Popularité, politique et pandémie

Écrit par sur 31 mars 2020

Tout comme plusieurs de ses homologues provinciaux, Justin Trudeau bénéficie d’un regain de popularité auprès des Canadiens pour la façon avec laquelle il gère la crise de la COVID-19. Une bonne fortune potentiellement éphémère et devant laquelle le gouvernement serait avisé de faire preuve de prudence, selon une experte.

La conversation n’avait aucun but particulier. À l’autre bout du fil, un conseiller du gouvernement ruminait les décisions des derniers jours et extrapolait sur ce que devraient être les prochaines annonces. Les gens sont contents de notre gestion de la crise, as-tu vu notre taux de popularité, me lance-t-il, visiblement content du résultat.

L’objet de satisfaction de ce conseiller du gouvernement fédéral, c’est le résultat d’une enquête de la firme Ekos. Selon ce sondage, 67 % des Canadiens sont d’accord avec la façon dont Justin Trudeau a répondu à la crise de la COVID-19.

D’ailleurs, les électeurs d’un bout à l’autre du pays semblent partager le même sentiment. John Horgan en Colombie-Britannique, Jason Kenney en Alberta et même l’Ontarien Doug Ford, qui généralement polarise, obtiennent des scores similaires pour leur gestion de la crise.

La popularité exceptionnelle de François Legault

Le premier ministre François Legault lors de son point de presse quotidien

Photo : La Presse canadienne / Jacques Boissinot

Seules exceptions aux deux extrémités, Donald Trump qui obtient un taux d’approbation des Canadiens de 20 % et François Legault qui a droit aux félicitations de 95 % des électeurs québécois. Du jamais vu.

Lui ressort vraiment du lot, mais ça depuis le début de la crise, on le sait, explique Geneviève Tellier, professeure à l’École d’études politiques de l’Université d’Ottawa. Même ailleurs au pays, on en parle puis on regarde ce qui se passe au Québec.

Mais au-delà des résultats hors normes du premier ministre québécois, la politologue met en garde ceux qui verraient dans ce genre de chiffres la promesse d’un mandat moins cahoteux.

Pour tous les politiciens, c’est réconfortant de voir cela, mais en même temps, ce serait mal avisé d’utiliser cela comme stratégie politique puis de dire “O.K., je vais gagner la prochaine élection”.

Parce que l’opinion des Canadiens aujourd’hui est largement influencée par le besoin d’être informé, rassuré, réconforté par leurs politiciens. En situation de crise, estime Geneviève Tellier, on ne prend plus les mêmes critères pour évaluer nos leaders.

Un départ boiteux

Dans l’entourage du premier ministre, certains conseillers admettent que les premiers jours ont été difficiles.

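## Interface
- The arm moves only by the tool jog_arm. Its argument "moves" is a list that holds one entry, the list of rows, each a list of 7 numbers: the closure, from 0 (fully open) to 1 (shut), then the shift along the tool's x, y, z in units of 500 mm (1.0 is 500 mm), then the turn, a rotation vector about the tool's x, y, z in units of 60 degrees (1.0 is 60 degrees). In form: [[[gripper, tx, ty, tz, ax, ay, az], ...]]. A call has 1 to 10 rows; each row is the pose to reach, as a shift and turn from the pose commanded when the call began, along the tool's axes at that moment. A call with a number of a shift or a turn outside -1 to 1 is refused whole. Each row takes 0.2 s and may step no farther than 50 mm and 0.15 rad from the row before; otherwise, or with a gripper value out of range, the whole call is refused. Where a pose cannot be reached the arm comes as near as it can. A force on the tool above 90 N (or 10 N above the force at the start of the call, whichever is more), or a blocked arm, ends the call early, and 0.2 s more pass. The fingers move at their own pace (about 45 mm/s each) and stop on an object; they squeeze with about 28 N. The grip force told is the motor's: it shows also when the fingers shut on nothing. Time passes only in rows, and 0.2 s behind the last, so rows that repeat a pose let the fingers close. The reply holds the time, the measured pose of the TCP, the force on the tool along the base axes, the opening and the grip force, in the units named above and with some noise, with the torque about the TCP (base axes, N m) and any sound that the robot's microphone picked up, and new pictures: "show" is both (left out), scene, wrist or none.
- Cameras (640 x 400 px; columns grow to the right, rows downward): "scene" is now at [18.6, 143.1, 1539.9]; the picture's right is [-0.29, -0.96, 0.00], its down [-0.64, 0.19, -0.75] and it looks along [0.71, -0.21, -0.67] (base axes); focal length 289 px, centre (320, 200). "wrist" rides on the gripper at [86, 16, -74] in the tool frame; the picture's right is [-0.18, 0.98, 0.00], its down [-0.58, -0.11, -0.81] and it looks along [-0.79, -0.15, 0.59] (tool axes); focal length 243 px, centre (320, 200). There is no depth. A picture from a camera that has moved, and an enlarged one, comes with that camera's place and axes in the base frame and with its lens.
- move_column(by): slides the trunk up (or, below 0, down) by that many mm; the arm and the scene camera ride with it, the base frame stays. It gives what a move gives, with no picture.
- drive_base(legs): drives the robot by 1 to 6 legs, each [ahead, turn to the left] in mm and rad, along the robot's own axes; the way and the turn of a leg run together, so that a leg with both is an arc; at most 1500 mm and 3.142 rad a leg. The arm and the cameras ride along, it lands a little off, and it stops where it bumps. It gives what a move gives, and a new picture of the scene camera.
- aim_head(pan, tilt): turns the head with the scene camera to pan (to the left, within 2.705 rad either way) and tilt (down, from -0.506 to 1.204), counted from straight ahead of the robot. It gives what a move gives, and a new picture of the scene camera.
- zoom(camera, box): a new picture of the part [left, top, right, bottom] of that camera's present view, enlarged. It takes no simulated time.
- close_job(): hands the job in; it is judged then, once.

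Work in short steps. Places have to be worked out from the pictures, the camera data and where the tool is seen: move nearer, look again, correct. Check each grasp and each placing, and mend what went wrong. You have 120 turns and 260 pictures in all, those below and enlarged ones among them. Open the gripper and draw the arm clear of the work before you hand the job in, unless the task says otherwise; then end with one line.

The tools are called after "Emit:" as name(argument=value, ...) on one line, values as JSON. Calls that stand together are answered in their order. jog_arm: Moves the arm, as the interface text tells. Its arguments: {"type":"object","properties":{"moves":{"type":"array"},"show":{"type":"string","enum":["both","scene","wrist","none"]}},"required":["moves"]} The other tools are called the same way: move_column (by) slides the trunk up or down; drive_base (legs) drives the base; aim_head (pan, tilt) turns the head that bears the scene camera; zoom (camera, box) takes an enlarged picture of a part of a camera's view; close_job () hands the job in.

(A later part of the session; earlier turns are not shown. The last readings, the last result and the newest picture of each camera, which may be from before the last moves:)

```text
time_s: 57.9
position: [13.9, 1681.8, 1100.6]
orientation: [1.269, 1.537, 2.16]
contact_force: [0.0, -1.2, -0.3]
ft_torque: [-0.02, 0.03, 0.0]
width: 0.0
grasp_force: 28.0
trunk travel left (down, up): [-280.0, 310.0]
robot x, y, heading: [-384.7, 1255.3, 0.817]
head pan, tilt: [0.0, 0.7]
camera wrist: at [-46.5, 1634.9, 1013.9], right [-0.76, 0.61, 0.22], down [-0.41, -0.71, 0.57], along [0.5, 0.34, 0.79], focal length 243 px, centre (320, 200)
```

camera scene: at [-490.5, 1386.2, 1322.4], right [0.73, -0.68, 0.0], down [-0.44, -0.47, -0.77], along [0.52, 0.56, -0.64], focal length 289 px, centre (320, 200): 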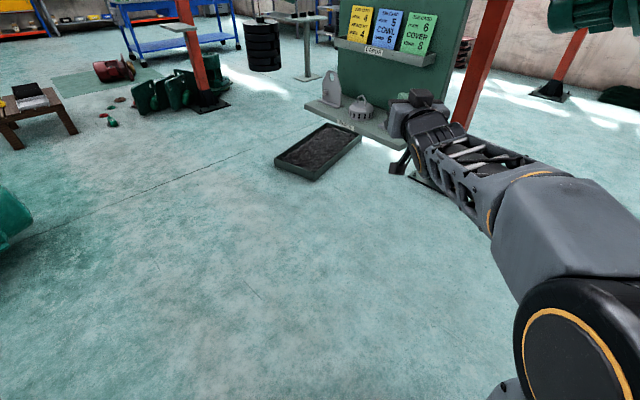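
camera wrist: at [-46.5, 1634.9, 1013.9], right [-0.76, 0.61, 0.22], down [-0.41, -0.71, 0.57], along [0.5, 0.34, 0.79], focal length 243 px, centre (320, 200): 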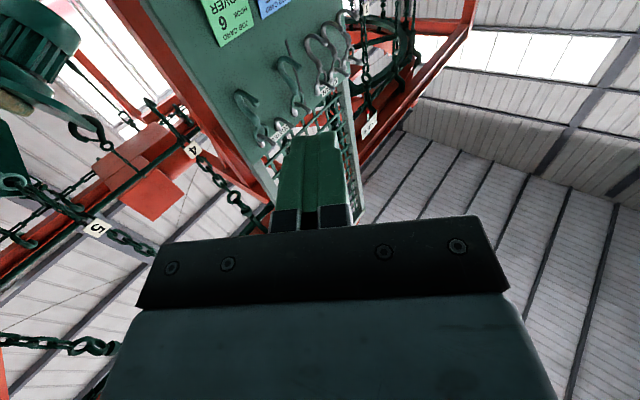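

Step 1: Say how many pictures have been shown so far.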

On a minimisé l’importance de mettre Justin Trudeau à l’avant-plan, misant davantage sur la ministre de la Santé Patty Hajdu et l’administratrice en chef de la santé publique du Canada, la docteure Theresa Tam.

Après un début un peu hésitant, le chef libéral semble avoir repris les choses en main.

De sa résidence officielle, où il s’est placé en isolement parce que son épouse avait contracté la maladie, il fait le point quotidiennement depuis un peu plus d’une semaine. C’est devant sa porte qu’il a annoncé une série d’investissements pour venir en aide aux Canadiens et aux entreprises qui font les frais de la crise. Jusqu’ici, plus de 200 milliards de dollars ont été promis, et le gouvernement indique qu’il peut en faire davantage, qu’il sera là jusqu’à la fin.

Une approche manifestement plus efficace et qui semble avoir inspiré confiance aux Canadiens. Mais attention, lance la politologue Geneviève Tellier, il ne faudrait pas être super confiant que ce que l’on a fait, ça va nous assurer du succès dans l’avenir. Il y a trop d’incertitude, il y a trop d’interrogation dans ce sens-là. Et puis, il y a plein de choses qui peuvent arriver plus tard, alors ce qui fonctionne aujourd’hui ou le problème aujourd’hui, ce n’est pas le problème dans un an.

La dernière crise sanitaire qui a frappé le Canada, c’était en 2003. Le syndrome respiratoire aigu sévère (SRAS) avait fait 44 victimes et plombé l’économie ontarienne. Le premier ministre de l’Ontario, le conservateur Ernie Eves, avait alors été cité en exemple pour sa gestion de la crise. Pourtant, six mois plus tard, lors des élections générales, les libéraux lui faisaient mordre la poussière, remportant les deux tiers des sièges. Comme quoi en politique, le présent n’est assurément pas garant de l’avenir.